Ms Smuts suggested inserting the word "environmentally" after "economically" in the definition for "essential facility". Signal distributors had argued for many years to receive access to the high sites. A high sight was an essential facility.

Mr Mjwara said that the Department first had to discuss the issue of high sites before they could amend the definition.

Ms Shope-Mafole felt that the word "environmentally" should be inserted in the definition for "essential facility" irrespective of the high sites issue. She further suggested deleting "by competitors", taking into account that it was not always a competitor that required to use the facility. Sentech had recently requested to declare certain facilities as essential facilities. She thus proposed to add "or other facilities" after "communications". The issue of high sites would then also be dealt with.

Mr Kholwane asked why the Department had not changed the definitions of "Director-General" and "Minister" as suggested previously. Rather than referring to the name of the Department, the definitions would then refer to the responsibilities – information and communication technologies – of the Director-General and the Minister.

Mr Mjwara answered that the Public Administration Act would have to be changed in order to make this amendment. The Department had therefore decided not to change the definitions.

Ms Smuts asked why the Department had included "or other public stated-owned enterprises" in the definition for "public broadcasting". The SA Broadcasting Corporation (SABC) was responsible for public broadcasting in this country. She was opposed to setting up another enormous corporation to do public broadcasting.

Ms Shope-Mafole replied that they were in the process of establishing regional broadcasters.

Ms Smuts said that under current legislation, the SABC had to apply for regional licenses.

Mr Mjwara added that paragraphs (b), (c) and (d) in the definition for "public broadcasting" had been deleted and instead "or other public state-owned enterprises" inserted. The Constitution did not require that public broadcasting should only be provided by the SABC. The definition had been extracted from the Broadcasting Act.

The Committee agreed not to amend the proposed definition for "public broadcasting".

Mr Mjwara proposed to amend the last part of the definition of "radio station" to "necessary at one location for carrying any electronic communications authorised by the Regulator". The definition for "retail" had been amended as follows: "Retails means the sale, lease or otherwise making available of services offered by licensees to subscribers".
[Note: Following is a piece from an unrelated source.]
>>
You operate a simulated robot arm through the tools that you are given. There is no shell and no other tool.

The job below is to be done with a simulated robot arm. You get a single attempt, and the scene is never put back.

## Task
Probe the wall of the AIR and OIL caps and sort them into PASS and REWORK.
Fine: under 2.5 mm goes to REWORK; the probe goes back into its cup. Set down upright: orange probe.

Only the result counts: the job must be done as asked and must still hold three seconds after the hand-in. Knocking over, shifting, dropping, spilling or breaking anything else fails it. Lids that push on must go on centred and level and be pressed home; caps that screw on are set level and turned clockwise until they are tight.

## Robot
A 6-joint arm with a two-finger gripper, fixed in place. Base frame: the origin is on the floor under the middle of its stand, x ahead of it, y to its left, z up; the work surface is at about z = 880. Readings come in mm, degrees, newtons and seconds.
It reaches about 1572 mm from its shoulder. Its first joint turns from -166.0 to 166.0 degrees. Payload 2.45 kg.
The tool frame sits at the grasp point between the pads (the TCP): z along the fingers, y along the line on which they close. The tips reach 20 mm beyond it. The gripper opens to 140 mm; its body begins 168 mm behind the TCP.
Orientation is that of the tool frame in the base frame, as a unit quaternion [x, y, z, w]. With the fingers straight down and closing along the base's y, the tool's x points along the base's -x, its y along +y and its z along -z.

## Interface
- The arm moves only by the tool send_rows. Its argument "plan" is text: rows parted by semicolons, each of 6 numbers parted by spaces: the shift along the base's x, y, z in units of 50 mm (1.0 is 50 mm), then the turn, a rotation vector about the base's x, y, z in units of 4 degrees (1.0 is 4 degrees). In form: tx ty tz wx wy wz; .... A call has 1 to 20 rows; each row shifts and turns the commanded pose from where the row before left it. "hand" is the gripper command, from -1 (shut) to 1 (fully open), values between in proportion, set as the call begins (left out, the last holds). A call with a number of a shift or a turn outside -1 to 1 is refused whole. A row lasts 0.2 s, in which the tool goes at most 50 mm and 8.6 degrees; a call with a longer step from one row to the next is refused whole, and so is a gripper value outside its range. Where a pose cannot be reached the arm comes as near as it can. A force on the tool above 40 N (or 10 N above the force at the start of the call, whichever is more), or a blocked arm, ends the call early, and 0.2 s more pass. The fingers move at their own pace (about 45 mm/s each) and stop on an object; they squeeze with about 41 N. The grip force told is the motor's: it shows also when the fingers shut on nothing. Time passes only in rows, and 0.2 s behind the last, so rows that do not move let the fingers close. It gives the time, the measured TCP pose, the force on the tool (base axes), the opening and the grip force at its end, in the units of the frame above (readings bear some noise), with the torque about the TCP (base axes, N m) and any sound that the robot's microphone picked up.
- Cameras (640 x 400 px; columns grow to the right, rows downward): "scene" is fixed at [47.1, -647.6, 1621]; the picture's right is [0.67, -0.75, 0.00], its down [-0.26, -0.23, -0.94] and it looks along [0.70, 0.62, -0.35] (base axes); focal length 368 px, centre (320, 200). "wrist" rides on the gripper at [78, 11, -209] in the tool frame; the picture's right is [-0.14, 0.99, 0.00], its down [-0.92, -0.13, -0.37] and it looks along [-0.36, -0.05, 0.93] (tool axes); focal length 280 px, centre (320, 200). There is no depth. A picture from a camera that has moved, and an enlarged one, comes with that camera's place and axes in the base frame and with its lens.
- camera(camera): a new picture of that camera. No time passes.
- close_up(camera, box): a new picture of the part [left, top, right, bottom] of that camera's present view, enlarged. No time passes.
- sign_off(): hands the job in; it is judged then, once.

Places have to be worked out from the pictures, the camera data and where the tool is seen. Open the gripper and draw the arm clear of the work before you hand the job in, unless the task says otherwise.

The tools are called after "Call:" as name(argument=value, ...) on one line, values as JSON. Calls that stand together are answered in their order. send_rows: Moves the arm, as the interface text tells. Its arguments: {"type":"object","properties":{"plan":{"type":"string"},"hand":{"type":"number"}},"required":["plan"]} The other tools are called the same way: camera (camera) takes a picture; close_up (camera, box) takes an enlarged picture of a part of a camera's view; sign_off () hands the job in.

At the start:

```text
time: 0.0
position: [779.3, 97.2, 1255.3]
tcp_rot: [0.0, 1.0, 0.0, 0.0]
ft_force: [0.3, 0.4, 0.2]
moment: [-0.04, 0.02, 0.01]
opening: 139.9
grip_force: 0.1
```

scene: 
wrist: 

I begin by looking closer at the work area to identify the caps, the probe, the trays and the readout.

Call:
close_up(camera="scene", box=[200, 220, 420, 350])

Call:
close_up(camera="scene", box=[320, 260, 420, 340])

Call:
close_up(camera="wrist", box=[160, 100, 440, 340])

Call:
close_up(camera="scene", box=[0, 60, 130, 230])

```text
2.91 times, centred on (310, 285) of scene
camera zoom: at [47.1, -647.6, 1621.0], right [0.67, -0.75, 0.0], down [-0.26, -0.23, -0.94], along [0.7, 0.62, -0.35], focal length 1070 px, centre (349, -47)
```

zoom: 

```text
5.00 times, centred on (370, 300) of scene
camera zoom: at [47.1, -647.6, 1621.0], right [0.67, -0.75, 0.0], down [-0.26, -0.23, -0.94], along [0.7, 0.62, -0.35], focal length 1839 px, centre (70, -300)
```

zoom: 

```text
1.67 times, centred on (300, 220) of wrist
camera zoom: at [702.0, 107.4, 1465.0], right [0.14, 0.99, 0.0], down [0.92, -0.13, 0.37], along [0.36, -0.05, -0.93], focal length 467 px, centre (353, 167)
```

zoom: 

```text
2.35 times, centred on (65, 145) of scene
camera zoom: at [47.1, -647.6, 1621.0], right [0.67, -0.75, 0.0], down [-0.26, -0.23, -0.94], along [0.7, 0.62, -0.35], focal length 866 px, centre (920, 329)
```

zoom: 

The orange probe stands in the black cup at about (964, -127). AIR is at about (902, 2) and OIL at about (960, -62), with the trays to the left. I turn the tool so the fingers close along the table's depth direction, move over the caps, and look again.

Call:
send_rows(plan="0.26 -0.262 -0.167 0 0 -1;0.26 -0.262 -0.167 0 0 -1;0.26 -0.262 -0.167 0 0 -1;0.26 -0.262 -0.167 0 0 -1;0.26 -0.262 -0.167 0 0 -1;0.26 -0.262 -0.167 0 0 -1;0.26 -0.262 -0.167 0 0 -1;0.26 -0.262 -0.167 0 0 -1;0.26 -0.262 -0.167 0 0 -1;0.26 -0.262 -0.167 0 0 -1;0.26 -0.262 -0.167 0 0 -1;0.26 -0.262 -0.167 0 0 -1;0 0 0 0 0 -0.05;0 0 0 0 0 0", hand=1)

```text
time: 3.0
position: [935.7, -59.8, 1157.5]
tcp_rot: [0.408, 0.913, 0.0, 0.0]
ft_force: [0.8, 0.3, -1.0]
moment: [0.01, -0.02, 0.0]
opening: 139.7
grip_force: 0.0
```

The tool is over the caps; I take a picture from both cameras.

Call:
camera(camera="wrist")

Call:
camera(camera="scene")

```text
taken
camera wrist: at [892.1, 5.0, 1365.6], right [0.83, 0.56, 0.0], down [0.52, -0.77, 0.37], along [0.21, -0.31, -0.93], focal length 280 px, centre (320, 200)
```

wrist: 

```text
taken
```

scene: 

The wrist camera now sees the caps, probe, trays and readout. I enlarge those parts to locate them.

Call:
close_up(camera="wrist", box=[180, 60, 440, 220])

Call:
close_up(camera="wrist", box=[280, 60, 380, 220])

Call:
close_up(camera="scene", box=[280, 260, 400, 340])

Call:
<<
Ms Shope-Mafole stressed that the definition of "radio station" had to include "communication service". The definition should read as follows: "Radio station means one or more transmitters or receivers or a combination of transmitters and receivers, including the accessory equipment, necessary at one location for carrying a communication service or any electronic communication authorised by the Authority". The Department of Science and Technology had requested this provision. They had been concerned about the term "communication service" because the latter required a licence. The Department had thus agreed to insert "or any electronic communication", but had however insisted that the Regulator had to authorize any research undertaken.

Mr Mjwara recommended including broadcasting services in the definition of "universal access" and "universal service". The definition of "vertical relationship" had been amended as follows: "Vertical relationship shall have the same meaning as defined in the Competition Act".
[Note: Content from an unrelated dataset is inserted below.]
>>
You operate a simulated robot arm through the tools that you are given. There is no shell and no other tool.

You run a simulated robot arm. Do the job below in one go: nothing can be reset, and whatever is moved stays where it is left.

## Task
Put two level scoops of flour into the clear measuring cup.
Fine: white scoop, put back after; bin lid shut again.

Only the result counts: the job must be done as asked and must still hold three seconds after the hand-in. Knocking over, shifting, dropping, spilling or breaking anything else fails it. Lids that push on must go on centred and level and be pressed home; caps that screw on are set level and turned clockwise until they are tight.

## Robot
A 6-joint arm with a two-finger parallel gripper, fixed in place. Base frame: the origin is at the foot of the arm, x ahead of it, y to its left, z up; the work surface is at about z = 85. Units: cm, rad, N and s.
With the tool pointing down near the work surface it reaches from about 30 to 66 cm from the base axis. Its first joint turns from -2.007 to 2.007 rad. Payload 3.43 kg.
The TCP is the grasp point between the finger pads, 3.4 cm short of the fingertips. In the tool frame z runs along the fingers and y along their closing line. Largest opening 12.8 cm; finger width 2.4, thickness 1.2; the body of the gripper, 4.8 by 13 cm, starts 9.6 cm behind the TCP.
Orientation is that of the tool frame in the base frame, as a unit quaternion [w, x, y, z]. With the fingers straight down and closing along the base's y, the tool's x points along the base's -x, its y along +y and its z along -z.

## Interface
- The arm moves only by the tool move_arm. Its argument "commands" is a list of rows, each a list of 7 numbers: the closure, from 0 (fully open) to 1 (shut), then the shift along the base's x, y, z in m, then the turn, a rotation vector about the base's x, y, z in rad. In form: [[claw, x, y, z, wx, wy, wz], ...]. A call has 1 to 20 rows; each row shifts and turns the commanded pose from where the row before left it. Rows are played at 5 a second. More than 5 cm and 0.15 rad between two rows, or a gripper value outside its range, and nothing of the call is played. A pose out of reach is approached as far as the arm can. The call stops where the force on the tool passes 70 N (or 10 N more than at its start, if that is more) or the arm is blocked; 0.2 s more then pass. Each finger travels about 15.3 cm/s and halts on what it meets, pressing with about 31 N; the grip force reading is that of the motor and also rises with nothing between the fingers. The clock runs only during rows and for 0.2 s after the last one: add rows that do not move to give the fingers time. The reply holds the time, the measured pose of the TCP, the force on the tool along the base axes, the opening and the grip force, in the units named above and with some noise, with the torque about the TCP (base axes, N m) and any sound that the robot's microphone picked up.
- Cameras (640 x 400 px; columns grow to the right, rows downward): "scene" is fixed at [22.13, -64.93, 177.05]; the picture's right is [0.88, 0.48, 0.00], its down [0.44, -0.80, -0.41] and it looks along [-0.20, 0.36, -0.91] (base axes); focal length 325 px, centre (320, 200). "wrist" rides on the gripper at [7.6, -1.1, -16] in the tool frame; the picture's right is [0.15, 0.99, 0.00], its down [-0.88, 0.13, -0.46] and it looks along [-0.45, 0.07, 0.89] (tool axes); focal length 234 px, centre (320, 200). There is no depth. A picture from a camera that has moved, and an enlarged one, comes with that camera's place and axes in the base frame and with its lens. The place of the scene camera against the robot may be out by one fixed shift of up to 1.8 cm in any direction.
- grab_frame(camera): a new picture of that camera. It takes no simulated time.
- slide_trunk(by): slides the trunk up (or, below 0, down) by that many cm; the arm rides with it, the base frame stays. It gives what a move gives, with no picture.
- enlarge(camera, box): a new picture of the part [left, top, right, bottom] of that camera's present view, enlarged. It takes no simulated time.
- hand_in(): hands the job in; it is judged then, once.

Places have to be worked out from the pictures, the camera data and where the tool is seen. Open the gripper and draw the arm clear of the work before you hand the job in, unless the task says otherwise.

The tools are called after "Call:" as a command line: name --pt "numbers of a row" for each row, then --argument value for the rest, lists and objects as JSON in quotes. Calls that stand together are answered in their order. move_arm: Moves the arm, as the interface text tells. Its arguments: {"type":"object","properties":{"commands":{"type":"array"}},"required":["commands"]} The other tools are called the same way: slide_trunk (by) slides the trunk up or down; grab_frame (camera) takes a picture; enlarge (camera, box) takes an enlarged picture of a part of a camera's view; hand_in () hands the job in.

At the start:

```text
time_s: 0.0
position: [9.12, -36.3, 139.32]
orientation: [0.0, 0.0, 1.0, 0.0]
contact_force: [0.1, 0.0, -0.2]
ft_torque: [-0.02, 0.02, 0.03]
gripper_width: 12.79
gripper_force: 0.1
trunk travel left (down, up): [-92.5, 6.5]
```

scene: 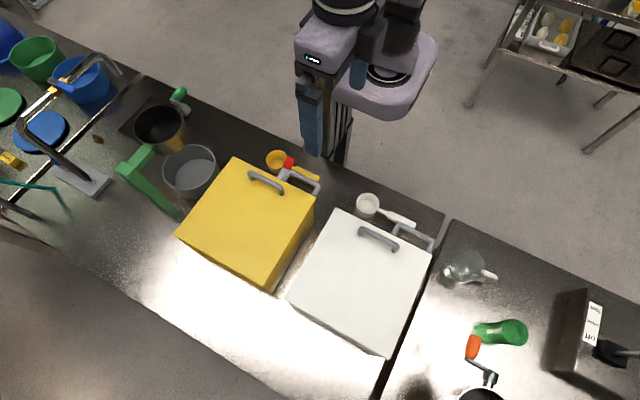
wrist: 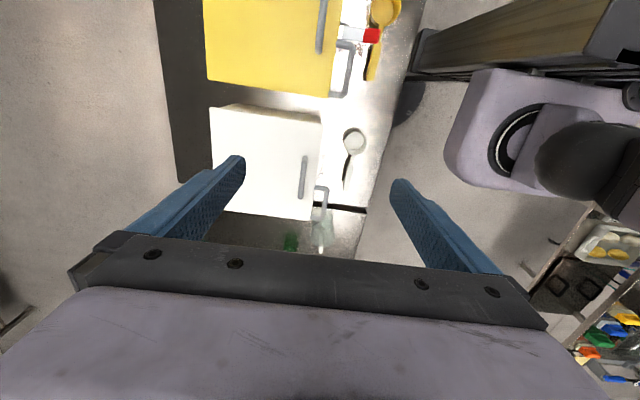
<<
Ms White expressed concern about the effect of the definitions of "retail" and "subscriber" on free-to-air broadcasting services. The Convergence Bill should provide a clear distinction between consumers and subscribers. Subscriber referred to the receipt of a service upon a payment of a fee. She asked whether the term "subscriber" had this meaning in the Convergence Bill.
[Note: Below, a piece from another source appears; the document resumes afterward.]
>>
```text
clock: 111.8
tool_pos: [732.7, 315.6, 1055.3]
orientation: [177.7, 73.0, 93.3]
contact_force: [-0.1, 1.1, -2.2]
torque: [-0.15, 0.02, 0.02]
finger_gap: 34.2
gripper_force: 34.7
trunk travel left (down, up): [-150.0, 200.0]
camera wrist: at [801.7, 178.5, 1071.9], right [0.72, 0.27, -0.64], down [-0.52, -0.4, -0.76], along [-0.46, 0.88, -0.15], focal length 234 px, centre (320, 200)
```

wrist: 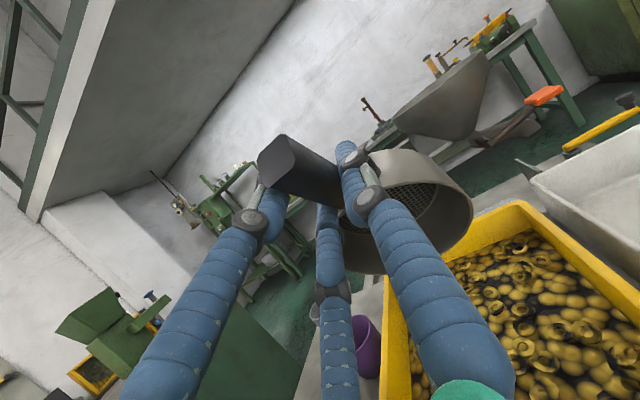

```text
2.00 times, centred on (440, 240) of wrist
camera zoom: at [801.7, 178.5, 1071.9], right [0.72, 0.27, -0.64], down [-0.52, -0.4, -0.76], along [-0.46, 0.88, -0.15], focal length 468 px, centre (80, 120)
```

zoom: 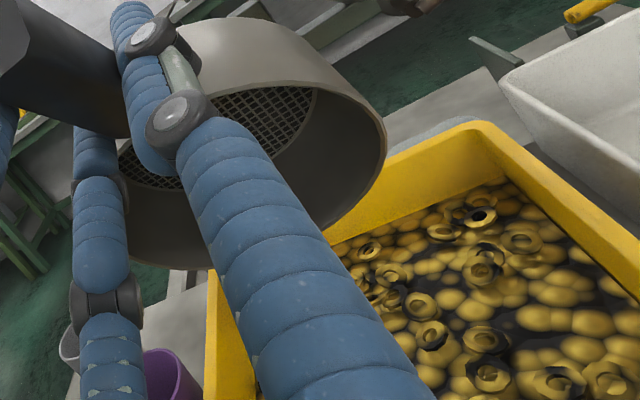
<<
Ms Smuts remarked that Members had previously agreed to substitute the term "end-user" for "subscriber". She asked why the Committee had decided to change the term. She felt that there was a problem with these definitions. A person who watched ETV was not a subscriber, for instance.

Ms Shope-Mafole suggested adding "for a fee" in the definition for "subscriber".

Ms Smuts said that the problem was that people who were not paying a fee were then still not included.

Ms White commented that the SABC would pay careful attention to the clauses that made use of these definitions to ensure that free-to-air services were included. The Director-General’s suggestion to include "for a fee" in the definition for "subscriber" was important.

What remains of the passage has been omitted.